An Algerian-born terror suspect wanted in the United States walked free from a Dublin court after five years behind bars and a two-year legal battle against extradition.
US authorities had sought to convict Ali Charaf Damache, 50, on two counts of conspiring to develop a European terror cell and to aid Pakistan-based terrorists. He had been held without bail in Ireland since March 2010 but walked free from Dublin High Court on Thursday after justice Aileen Donnelly delivered a 333-page judgement that criticised Irish prosecutors and potentially cruel US prison conditions.
Donnelly cited what she called "substantial grounds for believing that Mr Damache will be at real risk of being subjected to inhuman and degrading treatment if extradited to the USA." She also ruled that Irish state prosecutors abdicated their responsibilities in 2011 when they ruled out the possibility of trying Damache for additional terror charges in Ireland, where he actually lived, rather than the US, which he had never visited.
Prosecutors took that decision, in part, to ease Damache's extradition but instead it inspired two successful appeals by Damache's legal team challenging the fairness of his case's handling.
Damache, who has lived in Ireland for 15 years and has Irish citizenship, said in a statement issued by his legal team: "I am very happy with today's ruling, I always had faith in the Irish legal system ... and after more than five years in jail I am looking forward to moving on with my life here." He had been jailed in Ireland since US investigators tied him to a failed 2009 conspiracy to kill Swedish artist Lars Vilks, who had drawn jihadis' ire with sketches depicting the Prophet Muhammad as a dog.

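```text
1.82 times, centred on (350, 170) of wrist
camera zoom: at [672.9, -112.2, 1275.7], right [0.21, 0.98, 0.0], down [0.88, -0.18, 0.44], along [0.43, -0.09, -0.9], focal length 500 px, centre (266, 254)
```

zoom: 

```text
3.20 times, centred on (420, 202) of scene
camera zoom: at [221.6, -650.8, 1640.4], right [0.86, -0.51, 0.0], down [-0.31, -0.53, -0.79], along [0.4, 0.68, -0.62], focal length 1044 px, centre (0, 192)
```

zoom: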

According to FBI affidavits and other evidence presented in US and Irish courts, Damache was the ringleader who recruited white American women to his cause using online chat rooms. He allegedly wanted to build a European terror cell with Western female members who, because of their appearance and background, could avoid being added to terrorist watch lists.
Damache also was accused of conspiring to supply a US passport stolen in Ireland for use by an al Qaeda member in Pakistan, possibly delivered by one of his alleged American followers.